Fazit: Eine Steilvorlage, die vielen Netzexperten gefallen dürfte. Frage ist, was davon Eingang in die Realpolitik findet.
ÖVP: »Internet darf nicht zum rechtsfreien Raum werden«
Ein solches Positionspapier gibt es bei der ÖVP nicht. Auskunft gibt deren Innovations- und Telekommunikationssprecherin Karin Hakl. Die Vorratsdatenspeicherung, in der viele einen Schritt in Richtung Überwachungsstaat sehen, befürwortet sie mit der Begründung, dass das Internet nicht zum rechtsfreien Raum werden dürfe. Sie gehe aber auch nicht davon aus, dass deswegen Aufklärungsraten extrem in die Höhe schnellen. Man befände sich auf einer Grenzwanderung zwischen Datenschutz und dem Rechtsschutzbedürfnis der Bevölkerung. Beides nehme sie ernst.

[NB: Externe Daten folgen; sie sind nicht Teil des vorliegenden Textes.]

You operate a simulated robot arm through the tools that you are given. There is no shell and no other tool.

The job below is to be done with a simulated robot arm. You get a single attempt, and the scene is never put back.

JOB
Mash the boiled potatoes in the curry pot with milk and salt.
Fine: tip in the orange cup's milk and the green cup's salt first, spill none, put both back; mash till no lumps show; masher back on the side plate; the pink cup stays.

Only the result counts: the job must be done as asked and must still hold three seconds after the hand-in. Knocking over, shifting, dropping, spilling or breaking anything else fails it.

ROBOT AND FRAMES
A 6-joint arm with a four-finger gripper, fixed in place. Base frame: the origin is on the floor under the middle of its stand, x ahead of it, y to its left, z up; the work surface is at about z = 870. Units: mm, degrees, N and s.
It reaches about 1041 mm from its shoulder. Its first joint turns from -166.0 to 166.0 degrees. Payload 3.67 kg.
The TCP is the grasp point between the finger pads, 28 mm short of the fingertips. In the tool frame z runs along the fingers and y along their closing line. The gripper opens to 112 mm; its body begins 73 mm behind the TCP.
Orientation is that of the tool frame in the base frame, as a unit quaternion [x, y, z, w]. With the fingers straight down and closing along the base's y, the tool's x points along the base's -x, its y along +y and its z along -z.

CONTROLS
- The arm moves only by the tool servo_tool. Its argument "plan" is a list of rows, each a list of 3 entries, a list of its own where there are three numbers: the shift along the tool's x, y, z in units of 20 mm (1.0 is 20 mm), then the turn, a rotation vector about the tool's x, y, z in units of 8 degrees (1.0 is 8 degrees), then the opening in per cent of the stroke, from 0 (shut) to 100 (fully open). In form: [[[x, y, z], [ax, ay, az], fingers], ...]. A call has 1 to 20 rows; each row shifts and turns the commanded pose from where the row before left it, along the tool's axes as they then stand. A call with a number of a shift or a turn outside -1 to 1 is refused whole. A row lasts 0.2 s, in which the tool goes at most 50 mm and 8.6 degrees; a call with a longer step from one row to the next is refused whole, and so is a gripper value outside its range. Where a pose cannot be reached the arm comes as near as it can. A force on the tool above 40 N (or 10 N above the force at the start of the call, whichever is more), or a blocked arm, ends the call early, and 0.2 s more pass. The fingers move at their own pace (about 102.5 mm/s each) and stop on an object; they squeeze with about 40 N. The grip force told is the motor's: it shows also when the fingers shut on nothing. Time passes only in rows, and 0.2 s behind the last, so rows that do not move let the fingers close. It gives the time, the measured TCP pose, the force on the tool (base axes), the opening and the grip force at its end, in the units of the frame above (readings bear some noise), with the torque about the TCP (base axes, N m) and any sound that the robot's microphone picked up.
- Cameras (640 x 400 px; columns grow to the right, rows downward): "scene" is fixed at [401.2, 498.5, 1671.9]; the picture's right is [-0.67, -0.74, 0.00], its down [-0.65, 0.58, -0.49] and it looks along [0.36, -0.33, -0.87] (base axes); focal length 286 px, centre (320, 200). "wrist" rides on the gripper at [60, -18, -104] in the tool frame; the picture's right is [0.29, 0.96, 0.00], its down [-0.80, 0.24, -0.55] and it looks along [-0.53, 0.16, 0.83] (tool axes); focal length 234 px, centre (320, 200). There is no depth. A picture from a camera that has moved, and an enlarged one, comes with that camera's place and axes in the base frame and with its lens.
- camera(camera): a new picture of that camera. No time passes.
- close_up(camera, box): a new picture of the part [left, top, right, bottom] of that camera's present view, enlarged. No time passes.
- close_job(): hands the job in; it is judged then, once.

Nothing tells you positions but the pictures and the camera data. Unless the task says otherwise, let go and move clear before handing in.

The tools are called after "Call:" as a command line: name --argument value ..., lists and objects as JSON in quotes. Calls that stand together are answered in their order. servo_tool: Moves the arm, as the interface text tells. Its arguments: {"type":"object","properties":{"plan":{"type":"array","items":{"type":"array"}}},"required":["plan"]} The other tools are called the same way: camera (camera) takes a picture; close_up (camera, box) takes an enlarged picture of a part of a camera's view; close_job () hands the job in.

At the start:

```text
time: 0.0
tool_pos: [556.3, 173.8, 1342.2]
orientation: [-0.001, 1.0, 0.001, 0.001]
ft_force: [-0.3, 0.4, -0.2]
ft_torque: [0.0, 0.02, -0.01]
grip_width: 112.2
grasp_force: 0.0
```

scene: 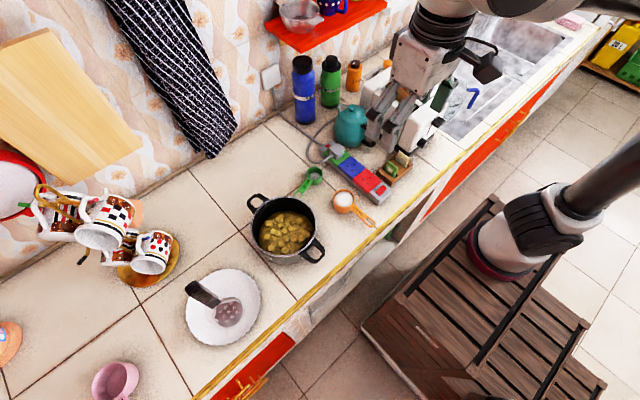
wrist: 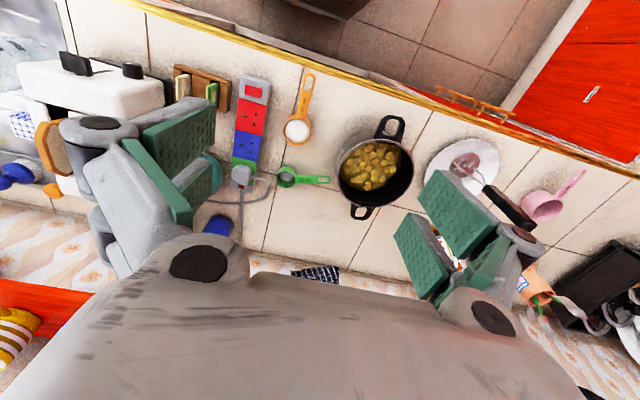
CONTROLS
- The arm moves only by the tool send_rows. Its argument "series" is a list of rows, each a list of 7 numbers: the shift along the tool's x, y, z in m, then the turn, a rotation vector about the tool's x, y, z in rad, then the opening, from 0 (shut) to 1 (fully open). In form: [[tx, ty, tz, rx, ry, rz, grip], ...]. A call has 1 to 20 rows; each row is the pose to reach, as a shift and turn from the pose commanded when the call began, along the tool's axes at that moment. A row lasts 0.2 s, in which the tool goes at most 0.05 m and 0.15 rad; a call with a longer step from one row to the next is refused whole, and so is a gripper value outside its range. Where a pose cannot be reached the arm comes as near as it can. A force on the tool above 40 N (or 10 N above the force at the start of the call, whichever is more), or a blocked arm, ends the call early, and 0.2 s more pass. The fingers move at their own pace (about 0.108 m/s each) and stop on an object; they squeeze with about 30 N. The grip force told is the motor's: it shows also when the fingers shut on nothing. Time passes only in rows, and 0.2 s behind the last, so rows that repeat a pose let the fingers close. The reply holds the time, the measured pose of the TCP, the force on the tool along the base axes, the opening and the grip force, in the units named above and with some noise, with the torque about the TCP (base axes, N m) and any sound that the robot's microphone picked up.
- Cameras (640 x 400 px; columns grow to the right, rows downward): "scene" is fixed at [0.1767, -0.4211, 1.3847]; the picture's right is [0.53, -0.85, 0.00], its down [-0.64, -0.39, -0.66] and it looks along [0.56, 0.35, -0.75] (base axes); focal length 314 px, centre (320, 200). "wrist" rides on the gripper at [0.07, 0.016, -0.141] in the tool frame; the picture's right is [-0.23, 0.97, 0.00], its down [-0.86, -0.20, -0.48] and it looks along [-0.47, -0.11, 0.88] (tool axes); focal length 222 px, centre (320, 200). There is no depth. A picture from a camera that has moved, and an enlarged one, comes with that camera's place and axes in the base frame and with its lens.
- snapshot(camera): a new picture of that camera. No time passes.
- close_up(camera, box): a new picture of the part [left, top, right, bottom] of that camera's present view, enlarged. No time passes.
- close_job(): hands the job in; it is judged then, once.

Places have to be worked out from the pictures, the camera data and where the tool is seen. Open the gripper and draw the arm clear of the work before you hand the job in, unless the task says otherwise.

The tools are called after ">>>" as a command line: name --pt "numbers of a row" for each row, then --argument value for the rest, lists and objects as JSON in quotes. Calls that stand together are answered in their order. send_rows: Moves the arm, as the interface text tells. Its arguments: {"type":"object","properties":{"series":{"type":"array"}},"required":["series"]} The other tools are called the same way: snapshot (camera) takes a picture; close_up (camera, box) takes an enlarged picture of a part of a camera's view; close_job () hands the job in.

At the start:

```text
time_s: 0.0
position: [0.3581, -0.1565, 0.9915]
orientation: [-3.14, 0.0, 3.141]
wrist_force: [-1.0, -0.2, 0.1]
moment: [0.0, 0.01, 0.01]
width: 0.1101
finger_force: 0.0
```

Hakl spricht sich grundsätzlich gegen Netzsperren aus. Eine Ausnahme macht sie beim Thema Kinderpornografie. Daher auch das OK der Bundesregierung zur EU-Initiative für Internet-Sperren gegen Kinderpornografie. Ihrem Selbstverständnis als Wirtschaftspartei entsprechend unterstützt die ÖVP besonders den Ausbau der Breitbandinfrastruktur. Der ist auch Hakls Argument in der Debatte um die Netzneutralität. Die kann nur dann gewährleistet sein, wenn genug Bandbreite für alle da ist.
Fazit: Ein Positionsmix, der primär aus wirtschaftlichen Überlegungen gespeist wird.
Die Grünen: Gläserner Staat statt gläserner Mensch
Die Grünen galten lange als die Vorreiter in Sachen Netzpolitik. Und auch heute gibt es keine österreichische Partei mit mehr bloggenden und twitternden Mitgliedern. Dennoch stoßen ihre Ideen in der Netzcommunity nicht auf vorbehaltlose Zustimmung. Für ihren Vorstoß in Richtung Cultural Flat Rate mussten sie viel Kritik einstecken. Bei anderen Themen wie Open Data oder ihrem Widerstand gegen die Vorratsdatenhaltung punkten die Grünen nach wie vor. Justizsprecher Albert Steinhauser hat Änderungswünsche direkt bei Kommissarin Reding deponiert: „Bekanntlich plant die EU-Kommission eine Überarbeitung, umso wichtiger ist es, sich dort einzubringen“. Ebenso klar ist die grüne Position zu Netzsperren (»Löschen statt Sperren«) und Netzneutralität. Sie haben im Nationalrat bereits einen Entschließungsantrag vorgelegt, der die neutrale Übermittlung aller Datenpakete festschreiben soll.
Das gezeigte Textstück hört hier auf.